### PROBLEM STATEMENT
Write out the whole reading passage again, unchanged.

### READING PASSAGE
Regarding IPv4 private address scope issue, in ietf at ietf.org ML,
it was discussed a lot recently and some people suggested to
make IPv4 private address scope global.
As you mentioned, I agree that application specific address
selection behavior should be implemented by using RFC 5014 or
its extension.
Anyway, these issues should be fixed by revising RFC 3484 itself
I believe.
Kindest regards,
Arifumi Matsumoto
On 2008/06/03, at 20:20, Rémi Denis-Courmont wrote:
>
> Hello,
>
> On Tuesday 03 June 2008 13:44:26 ext Ruri Hiromi wrote :
>> Hello, we are just reviewing the minutes for modification of our
>> draft(http://www.ietf.org/internet-drafts/draft-ietf-6man-addr-select-sol-0
>> 0.txt ), we hope you taking your time for clarification of your
>> comment.
>>
>> In the minutes, you said, "need?" in reply to Dave Thaler's comment
>> as
>> "2 mechanisms, using scope or table - row in table is simpler how do
>> you get cfg out of the host without changing specs".
>> Could you give us more details about "need?"? Did you mean "Is
>> there a
>> necessity for 2 mechanism?" ?

### DATASET EXTRACT

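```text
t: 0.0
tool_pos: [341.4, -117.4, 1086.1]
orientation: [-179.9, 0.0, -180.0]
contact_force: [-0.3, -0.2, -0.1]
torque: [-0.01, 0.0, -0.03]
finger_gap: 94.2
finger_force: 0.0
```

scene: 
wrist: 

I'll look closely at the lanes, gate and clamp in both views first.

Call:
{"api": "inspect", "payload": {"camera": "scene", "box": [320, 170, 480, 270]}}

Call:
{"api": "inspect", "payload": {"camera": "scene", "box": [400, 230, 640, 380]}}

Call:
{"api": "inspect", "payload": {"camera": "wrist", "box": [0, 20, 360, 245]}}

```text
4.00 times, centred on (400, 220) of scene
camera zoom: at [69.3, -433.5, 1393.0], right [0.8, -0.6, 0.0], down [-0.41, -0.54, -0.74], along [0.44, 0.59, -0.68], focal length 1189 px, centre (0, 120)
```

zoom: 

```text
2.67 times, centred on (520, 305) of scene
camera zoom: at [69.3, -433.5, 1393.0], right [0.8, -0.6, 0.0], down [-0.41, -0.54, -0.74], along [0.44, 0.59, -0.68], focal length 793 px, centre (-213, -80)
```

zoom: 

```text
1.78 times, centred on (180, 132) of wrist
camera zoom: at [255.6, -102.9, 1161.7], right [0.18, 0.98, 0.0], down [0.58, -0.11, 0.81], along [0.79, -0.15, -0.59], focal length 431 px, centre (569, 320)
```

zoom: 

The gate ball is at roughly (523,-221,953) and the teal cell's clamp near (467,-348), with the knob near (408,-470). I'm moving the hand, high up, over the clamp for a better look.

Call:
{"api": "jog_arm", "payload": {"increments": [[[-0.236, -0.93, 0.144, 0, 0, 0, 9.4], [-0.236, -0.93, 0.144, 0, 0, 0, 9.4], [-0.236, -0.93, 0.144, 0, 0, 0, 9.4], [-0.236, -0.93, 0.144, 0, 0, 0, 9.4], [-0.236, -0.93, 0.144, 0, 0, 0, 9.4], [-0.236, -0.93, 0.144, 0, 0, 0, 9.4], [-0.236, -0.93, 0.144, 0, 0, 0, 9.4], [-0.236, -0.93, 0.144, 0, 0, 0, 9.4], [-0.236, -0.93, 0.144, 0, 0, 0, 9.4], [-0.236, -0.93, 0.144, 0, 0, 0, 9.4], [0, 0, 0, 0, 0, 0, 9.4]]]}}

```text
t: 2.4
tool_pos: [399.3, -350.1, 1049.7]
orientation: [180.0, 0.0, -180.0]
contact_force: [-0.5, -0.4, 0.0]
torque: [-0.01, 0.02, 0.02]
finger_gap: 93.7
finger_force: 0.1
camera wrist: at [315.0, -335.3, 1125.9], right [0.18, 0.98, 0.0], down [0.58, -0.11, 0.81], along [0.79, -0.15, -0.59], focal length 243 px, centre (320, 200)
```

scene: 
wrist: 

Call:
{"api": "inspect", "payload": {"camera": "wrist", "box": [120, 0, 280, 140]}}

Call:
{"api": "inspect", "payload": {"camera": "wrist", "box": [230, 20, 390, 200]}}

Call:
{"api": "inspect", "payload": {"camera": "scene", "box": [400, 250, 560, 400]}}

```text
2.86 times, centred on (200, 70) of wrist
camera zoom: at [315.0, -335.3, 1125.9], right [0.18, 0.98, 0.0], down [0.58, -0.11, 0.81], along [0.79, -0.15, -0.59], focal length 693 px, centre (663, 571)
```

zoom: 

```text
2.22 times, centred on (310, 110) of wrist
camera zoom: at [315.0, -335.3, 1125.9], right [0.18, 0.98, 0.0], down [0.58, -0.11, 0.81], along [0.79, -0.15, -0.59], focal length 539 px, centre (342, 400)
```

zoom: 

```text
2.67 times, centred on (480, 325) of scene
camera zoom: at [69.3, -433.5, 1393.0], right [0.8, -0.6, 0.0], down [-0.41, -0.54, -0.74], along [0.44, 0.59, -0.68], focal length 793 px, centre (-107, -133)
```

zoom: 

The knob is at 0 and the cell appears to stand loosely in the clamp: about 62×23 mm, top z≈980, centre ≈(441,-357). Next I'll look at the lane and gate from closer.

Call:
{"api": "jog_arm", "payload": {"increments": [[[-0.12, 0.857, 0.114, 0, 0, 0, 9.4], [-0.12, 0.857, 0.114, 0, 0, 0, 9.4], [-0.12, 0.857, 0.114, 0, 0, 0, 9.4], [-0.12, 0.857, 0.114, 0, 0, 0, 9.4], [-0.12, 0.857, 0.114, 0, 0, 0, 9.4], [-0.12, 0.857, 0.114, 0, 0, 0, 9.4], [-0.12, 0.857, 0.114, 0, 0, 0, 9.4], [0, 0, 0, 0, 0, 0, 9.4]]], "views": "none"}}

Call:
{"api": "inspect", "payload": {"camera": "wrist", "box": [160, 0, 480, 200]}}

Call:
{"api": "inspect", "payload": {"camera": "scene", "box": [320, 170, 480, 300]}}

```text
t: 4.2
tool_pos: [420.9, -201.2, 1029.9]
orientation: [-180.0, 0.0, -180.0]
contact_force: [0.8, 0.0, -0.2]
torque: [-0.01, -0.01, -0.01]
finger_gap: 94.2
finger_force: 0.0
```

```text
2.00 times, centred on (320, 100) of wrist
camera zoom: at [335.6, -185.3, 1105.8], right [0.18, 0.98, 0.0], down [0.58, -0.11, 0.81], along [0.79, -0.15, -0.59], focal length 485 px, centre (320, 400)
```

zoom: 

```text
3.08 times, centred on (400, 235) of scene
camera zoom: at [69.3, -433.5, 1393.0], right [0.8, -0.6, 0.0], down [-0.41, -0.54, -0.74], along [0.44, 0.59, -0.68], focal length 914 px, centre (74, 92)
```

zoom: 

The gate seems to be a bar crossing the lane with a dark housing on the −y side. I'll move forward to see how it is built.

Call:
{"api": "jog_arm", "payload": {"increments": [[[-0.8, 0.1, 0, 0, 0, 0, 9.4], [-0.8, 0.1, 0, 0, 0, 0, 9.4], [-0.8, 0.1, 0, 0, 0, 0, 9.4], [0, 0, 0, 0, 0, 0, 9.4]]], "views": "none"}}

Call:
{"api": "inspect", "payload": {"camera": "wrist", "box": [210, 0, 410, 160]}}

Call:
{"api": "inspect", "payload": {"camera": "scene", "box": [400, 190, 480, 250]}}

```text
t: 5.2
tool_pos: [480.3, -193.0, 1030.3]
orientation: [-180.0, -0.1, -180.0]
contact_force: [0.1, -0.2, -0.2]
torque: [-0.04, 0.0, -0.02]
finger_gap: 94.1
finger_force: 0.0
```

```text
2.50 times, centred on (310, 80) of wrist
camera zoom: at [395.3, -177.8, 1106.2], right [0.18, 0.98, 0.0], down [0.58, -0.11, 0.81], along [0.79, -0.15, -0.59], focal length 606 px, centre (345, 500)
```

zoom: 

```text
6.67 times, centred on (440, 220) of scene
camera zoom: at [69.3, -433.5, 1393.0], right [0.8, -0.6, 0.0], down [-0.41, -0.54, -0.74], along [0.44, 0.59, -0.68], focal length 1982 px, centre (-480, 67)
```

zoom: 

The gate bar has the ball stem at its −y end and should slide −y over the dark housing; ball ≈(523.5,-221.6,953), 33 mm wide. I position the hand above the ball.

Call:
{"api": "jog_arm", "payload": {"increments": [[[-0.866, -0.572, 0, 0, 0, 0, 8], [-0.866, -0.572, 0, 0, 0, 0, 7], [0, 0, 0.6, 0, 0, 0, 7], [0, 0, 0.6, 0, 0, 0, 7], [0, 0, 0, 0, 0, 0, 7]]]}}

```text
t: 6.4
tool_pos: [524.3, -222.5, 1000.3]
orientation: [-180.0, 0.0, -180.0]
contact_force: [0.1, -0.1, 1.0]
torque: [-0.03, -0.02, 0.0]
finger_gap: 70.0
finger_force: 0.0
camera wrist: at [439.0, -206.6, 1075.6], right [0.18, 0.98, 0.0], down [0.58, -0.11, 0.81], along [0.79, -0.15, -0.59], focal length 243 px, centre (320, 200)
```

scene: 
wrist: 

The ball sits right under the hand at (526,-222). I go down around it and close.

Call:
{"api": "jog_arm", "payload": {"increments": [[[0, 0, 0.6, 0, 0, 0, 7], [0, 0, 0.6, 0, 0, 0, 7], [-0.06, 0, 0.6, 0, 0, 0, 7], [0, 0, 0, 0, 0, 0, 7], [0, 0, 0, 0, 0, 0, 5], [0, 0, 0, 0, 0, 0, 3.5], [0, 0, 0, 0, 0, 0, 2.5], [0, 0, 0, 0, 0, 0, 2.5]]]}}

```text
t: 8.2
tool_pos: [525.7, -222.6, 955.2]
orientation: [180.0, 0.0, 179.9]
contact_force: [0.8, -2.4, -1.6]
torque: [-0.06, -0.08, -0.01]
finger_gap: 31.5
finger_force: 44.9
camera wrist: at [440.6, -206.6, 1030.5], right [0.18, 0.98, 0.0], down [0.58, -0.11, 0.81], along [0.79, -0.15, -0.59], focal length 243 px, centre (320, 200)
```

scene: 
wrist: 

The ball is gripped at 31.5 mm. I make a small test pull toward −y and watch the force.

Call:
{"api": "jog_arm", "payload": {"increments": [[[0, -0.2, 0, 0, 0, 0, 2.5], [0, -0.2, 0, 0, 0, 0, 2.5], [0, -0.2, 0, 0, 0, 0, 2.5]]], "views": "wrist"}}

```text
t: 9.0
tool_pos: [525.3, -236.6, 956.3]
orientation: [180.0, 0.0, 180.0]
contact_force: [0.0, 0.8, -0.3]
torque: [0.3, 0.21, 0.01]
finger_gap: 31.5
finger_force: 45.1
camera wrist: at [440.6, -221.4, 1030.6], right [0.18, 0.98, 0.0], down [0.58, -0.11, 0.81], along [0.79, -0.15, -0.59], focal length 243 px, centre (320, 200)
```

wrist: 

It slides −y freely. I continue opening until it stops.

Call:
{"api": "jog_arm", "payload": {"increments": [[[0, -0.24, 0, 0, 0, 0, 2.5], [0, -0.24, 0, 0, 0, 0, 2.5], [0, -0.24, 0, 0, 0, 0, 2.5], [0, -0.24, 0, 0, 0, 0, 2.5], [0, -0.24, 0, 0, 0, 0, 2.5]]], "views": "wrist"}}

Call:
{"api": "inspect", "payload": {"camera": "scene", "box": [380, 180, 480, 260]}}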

### REPLY
Regarding IPv4 private address scope issue, in ietf at ietf.org ML,
it was discussed a lot recently and some people suggested to
make IPv4 private address scope global.
As you mentioned, I agree that application specific address
selection behavior should be implemented by using RFC 5014 or
its extension.
Anyway, these issues should be fixed by revising RFC 3484 itself
I believe.
Kindest regards,
Arifumi Matsumoto
On 2008/06/03, at 20:20, Rémi Denis-Courmont wrote:
>
> Hello,
>
> On Tuesday 03 June 2008 13:44:26 ext Ruri Hiromi wrote :
>> Hello, we are just reviewing the minutes for modification of our
>> draft(http://www.ietf.org/internet-drafts/draft-ietf-6man-addr-select-sol-0
>> 0.txt ), we hope you taking your time for clarification of your
>> comment.
>>
>> In the minutes, you said, "need?" in reply to Dave Thaler's comment
>> as
>> "2 mechanisms, using scope or table - row in table is simpler how do
>> you get cfg out of the host without changing specs".
>> Could you give us more details about "need?"? Did you mean "Is
>> there a
>> necessity for 2 mechanism?" ?